This story is over 5 years old.


An Interview with One of Greenpeace's Freed Arctic 30

Frank Hewetson has been released, but is still facing charges and seven years in a Russian jail after protesting deep-sea drilling in the Arctic Sea.

Frank Hewetson (photo courtesy of Kirill Andreev / Greenpeace)

In some ways, it's surprising that Vladimir Putin isn't more revered by conservative Western bigots. On the September 19, while taking a break from effectively making homophobia obligatory by law, his administration launched the largest governmental attack on Greenpeace since the bombing of the Rainbow Warrior ship by the French Intelligence Service in 1985.


A group of heavily armed antiterrorist agents from the FSB (the spiritual successor to the KGB) forcibly boarded Greenpeace's Arctic Sunrise boat after activists tried to climb the controversial Prirazlomnaya oil rig in the Arctic Sea. They were there to protest deep-sea drilling in the area, which they say is damaging the fragile Arctic ecosystem, but 28 of them—as well as two freelance journalists—were put under armed guard and towed the five-day journey back to Russia, where they spent two months in Murmansk prison.

The activists were initially charged with piracy, but the charge was later dropped to "hooliganism," which still carries a ludicrous seven-year sentence. The last of the Arctic 30 were released on bail in St. Petersburg on November 28 after spending 71 days in jail. But with a trial still pending and efforts by the British Government seemingly falling on deaf ears—presumably because Putin regards the UK as "a small island nobody cares about"—the protesters are unable to leave Russia and still face prosecution.

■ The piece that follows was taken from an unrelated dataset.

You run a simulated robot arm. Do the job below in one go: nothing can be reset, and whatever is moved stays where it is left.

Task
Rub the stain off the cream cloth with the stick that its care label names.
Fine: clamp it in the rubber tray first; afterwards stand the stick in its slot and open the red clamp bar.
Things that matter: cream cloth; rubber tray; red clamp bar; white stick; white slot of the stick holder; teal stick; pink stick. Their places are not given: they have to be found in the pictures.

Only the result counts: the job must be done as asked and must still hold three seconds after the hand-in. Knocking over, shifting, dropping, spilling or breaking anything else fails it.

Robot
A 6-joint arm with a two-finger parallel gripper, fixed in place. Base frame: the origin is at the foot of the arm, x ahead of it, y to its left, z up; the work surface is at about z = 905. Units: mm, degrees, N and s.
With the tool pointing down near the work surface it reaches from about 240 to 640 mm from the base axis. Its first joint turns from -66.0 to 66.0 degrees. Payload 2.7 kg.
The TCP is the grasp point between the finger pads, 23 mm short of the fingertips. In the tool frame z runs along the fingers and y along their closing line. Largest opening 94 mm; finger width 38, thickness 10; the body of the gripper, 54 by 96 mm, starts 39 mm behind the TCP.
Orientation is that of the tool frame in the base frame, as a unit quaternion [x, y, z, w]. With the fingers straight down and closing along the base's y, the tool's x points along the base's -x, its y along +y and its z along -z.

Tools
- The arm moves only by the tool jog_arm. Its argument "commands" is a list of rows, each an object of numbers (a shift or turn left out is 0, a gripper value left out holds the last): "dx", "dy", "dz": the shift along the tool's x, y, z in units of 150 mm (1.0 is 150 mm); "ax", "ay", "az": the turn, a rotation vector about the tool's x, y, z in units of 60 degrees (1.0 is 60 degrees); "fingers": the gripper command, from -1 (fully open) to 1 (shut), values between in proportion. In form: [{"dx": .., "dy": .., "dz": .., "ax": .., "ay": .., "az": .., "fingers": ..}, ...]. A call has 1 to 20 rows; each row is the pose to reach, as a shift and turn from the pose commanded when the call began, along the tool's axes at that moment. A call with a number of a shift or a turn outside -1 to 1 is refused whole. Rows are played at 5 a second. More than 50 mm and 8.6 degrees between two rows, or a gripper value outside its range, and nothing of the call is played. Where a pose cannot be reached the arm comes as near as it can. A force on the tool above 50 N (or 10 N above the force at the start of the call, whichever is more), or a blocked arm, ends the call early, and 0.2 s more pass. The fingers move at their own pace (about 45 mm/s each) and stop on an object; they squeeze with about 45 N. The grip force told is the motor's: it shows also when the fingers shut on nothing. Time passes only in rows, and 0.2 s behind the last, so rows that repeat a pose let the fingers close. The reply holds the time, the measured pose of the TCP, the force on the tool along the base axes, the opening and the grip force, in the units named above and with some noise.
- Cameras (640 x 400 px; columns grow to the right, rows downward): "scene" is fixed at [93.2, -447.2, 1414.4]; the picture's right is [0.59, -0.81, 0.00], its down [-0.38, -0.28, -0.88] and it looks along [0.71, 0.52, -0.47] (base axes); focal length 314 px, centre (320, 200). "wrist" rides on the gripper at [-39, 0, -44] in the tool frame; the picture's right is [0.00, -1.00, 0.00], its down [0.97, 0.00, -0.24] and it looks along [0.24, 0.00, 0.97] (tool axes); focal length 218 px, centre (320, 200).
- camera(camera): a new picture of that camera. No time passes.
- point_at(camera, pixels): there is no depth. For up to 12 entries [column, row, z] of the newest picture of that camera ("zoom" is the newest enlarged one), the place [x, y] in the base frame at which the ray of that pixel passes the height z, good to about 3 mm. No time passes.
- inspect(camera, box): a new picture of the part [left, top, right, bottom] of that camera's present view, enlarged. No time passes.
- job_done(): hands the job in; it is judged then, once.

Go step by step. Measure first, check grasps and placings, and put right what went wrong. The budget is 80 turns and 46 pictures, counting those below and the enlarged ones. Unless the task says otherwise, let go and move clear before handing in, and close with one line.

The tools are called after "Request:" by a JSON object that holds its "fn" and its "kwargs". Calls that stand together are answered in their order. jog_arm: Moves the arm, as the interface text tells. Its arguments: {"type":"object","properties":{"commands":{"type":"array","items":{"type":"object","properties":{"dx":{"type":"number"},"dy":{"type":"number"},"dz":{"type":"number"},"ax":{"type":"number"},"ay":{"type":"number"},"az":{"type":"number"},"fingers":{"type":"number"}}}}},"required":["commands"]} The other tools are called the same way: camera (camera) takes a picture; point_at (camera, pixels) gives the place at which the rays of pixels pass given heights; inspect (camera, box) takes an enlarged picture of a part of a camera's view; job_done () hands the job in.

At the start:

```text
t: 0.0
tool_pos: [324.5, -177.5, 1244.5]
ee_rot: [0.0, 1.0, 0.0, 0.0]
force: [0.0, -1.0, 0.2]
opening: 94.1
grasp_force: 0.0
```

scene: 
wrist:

I called up British activist Frank Hewetson to talk about the protest, his time in Murmansk, and what the future holds for him and the rest of the Arctic 30.

Frank while incarcerated in Murmansk, Russia (photo courtesy of Dimitri Sharomov / Greenpeace)

VICE: Hi, Frank. Can you talk me through the events of your capture?
Frank Hewetson: We arrived at Prirazlomnaya on the 18 and attempted to get people onto it to hang a banner as a peaceful protest. The coastguard vessel tried to stop us and the situation rapidly became quite non-peaceful. A lot of damage was done to our boat, firearms were discharged and we decided that our safety had been pushed too far, so we retreated. Then there was a standoff for a good 24 hours. The coastguard wanted to board our vessel and discuss the events of the day with us, which we realized would probably result in our arrests. On the 19, they flew a helicopter out of Moscow and loads of heavily armed agents from the antiterrorist wing of the FSB descended on our boat and took control. That must have been pretty terrifying?
Well, we'd had the coastguard vessel with us for the previous five days, so it wasn’t that scary, really—it was kind of expected. And I have to say, they were relatively professional. One of them even helped me carry a tray with tea and cakes from one level to the other, all while he was wearing a balaclava and had an AK-47, a knife and a handgun strapped to him. Then they basically imprisoned us in a reduced area of the ship, under armed guard—the captain was completely separated from us—and started our five-day tow back to Russia.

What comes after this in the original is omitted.